Muna Therapeutics has not yet established its entire internal team of researchers and makes use of contract research abroad. For this reason the company has entered into a strategic collaboration with the Italian life science company Axxam SpA, which also has an ownership share. Axxam primarily works with cell biology and is a partner research company.

Research in the company is still at a preclinical stage, but the dream is to have a molecule ready within the foreseeable future for testing that can used in the first clinical trials – i.e. for testing on humans, says Postdoc Joachim Vilstrup, who heads Muna Therapeutics' protein chemistry team.

He does not hesitate to call Muna a pioneer in the area.

"We’re world champions in the biology we do. We’ve got an incredibly good platform that can identify new disease-relevant proteins and a skilled medical chemistry team. Muna’s leadership is top professional and consists of former pharma and biotech entrepreneurs. Together, this has made it possible to go from university research at a very early stage to raising EUR 60 million with an international syndicate of world-class investors," he says.

"If I were to dream big, then we’ll have medicine on the market within the foreseeable future that benefits patients with the different types of dementia. That’s my dream scenario."

 

Important to have trust in the researchers

Department Head Thomas G. Jensen from the Department of Biomedicine at Aarhus University is very happy to see how the laboratory work has really taken off:

"It's fantastic that the university's research can be used to develop the treatment of serious diseases. Muna's development shows how important it is to have confidence in the researchers and to give them the freedom to pursue their goals," he says.

The researchers behind the company are still committed to Aarhus University, but will also devote working hours to Muna Therapeutics.
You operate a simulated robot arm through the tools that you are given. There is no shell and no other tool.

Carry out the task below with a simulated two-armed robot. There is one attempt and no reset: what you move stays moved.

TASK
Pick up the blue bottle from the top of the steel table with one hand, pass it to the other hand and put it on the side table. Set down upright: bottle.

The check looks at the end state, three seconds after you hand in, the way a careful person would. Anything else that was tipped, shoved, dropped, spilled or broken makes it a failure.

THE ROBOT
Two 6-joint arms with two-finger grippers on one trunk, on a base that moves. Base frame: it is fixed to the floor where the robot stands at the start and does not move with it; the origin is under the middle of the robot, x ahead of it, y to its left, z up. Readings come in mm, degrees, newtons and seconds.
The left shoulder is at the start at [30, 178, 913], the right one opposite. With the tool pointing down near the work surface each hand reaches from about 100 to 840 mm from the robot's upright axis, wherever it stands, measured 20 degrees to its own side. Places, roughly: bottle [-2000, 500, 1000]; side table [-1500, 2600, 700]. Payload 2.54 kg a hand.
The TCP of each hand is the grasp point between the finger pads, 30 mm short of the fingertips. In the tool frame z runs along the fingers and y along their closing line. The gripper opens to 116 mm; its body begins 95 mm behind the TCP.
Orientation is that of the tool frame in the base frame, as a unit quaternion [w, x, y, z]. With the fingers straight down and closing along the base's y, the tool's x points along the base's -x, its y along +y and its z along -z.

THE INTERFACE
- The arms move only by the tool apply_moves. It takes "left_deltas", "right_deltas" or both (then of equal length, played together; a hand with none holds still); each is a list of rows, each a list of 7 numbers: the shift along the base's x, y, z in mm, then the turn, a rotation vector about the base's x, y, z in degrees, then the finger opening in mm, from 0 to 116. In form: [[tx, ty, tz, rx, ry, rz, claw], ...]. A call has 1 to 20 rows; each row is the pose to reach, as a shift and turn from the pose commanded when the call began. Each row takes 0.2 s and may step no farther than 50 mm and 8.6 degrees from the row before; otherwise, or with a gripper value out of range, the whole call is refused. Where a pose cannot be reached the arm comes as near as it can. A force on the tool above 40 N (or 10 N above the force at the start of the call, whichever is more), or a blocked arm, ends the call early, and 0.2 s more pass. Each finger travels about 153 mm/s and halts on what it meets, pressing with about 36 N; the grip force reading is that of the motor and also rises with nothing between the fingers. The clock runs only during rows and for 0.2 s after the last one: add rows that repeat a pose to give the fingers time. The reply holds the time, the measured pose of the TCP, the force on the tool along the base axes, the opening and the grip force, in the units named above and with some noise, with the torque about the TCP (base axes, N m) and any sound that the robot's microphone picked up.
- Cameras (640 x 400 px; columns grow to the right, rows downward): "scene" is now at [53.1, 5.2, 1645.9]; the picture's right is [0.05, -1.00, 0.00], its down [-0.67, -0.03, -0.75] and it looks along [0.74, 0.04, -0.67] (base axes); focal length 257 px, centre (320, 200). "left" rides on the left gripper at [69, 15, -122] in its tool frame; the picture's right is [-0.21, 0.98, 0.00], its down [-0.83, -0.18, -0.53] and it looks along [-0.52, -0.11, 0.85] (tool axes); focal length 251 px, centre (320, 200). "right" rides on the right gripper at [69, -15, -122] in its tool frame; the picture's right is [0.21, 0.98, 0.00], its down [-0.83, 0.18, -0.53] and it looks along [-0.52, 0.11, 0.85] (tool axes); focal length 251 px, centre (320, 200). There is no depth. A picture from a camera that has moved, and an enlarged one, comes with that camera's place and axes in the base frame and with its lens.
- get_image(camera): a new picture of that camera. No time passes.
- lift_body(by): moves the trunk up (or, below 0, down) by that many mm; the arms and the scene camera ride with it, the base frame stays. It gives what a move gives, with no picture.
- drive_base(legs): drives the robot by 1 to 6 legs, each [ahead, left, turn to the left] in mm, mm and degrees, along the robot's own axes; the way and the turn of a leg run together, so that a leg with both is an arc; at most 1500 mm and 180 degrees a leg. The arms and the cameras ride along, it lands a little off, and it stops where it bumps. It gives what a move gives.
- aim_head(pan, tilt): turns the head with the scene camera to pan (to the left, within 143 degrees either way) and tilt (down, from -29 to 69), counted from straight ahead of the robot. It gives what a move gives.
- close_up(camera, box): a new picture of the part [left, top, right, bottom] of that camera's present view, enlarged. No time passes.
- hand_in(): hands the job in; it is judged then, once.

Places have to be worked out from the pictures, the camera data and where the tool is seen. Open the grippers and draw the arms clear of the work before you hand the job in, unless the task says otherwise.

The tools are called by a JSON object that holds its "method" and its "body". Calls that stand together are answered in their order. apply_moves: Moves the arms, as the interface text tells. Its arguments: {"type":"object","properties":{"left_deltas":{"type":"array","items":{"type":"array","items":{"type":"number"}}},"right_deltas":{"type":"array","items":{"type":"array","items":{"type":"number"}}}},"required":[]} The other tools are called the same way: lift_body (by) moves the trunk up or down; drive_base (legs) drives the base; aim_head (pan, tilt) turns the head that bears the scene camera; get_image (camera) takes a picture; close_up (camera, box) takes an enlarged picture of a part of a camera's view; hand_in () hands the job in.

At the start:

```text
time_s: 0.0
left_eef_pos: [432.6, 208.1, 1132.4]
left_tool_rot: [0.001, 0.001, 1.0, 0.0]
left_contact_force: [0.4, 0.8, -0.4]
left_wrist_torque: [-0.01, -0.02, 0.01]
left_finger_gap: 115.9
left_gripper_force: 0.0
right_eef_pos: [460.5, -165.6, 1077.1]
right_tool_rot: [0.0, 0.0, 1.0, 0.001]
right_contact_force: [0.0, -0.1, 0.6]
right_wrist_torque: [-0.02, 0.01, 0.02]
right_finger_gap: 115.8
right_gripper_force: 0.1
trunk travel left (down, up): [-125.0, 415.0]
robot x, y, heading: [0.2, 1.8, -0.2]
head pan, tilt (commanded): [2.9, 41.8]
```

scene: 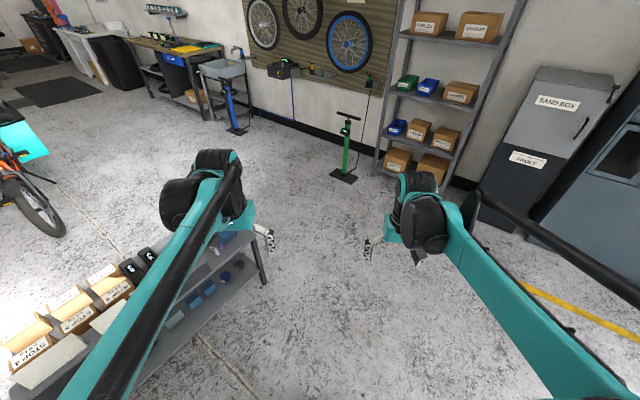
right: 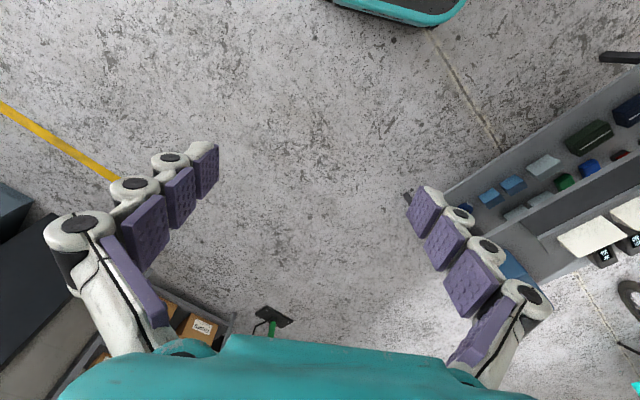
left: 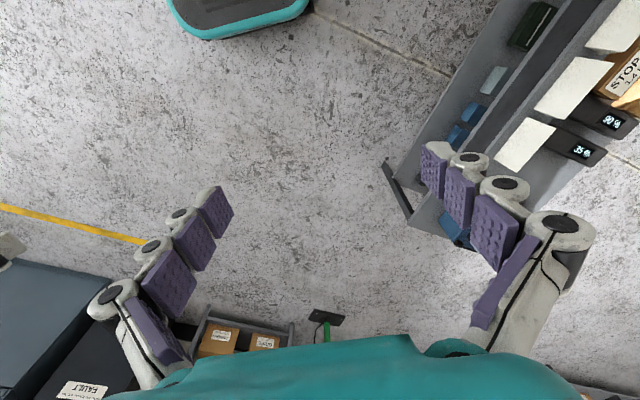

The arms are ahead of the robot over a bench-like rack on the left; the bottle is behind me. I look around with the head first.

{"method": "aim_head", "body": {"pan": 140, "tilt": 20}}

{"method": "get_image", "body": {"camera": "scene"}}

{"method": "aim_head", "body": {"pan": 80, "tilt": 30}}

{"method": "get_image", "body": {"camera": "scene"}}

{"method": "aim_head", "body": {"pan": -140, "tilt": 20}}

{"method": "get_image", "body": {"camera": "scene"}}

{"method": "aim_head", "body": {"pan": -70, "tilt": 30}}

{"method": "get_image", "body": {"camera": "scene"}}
"It's impressive to see how talented researchers at the department are also good at achieving success with start-up companies. But it also says something about the research environment that it has space for these kinds of activities," says Thomas G. Jensen.

The researchers have signed a licensing agreement with Aarhus University – which roughly speaking means that the technology originates from Aarhus University and that the university will receive a percentage of the profits if the project is successful. Aarhus University is not part of the ownership.